Finding appropriate ways to perform calibration is on the agenda, ideally with some fallbacks in cases where plate solving is not available, so your suggested process is something I will take into account.

What I'm finding when it comes to colour in AP is that there are a lot of opinions, sometimes with a scientific veneer,  but just as things are getting interesting most discussions become mini-tutorials on how to apply techniques or fix colour issues using PS or PI. 

None of this alters the fact that there is a ground truth out there if instrument and sky calibration is carried out effectively i.e. in the steady state a star continues to emit at a range of wavelengths regardless of who is capturing those photons here on Earth. And it is that information that I am trying to get at and represent as directly as possible.

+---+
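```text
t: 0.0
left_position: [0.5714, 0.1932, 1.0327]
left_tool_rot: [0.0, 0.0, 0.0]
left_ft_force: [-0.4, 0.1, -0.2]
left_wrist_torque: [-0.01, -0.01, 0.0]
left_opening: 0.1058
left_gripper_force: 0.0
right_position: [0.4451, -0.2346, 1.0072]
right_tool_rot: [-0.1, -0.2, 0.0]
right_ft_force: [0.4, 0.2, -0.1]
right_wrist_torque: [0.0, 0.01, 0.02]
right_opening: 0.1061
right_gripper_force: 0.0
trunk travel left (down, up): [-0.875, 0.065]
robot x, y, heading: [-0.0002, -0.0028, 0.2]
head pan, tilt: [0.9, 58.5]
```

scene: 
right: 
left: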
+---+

Of course, in the end everything is a visualisation, but some visualisations are more closely related to the source than others. Although incomplete, I like the approach taken here for instance: http://www.vendian.org/mncharity/dir3/starcolor/details.html

What I'm aiming for is an approach which preserves the hue component (after appropriate calibration) and essentially gives the user control over saturation and luminosity stretching and  not too much else. Since this will be incorporated in a near-live observation application, I want to minimise the need for adjustments and automate as much as possible, and quickly. 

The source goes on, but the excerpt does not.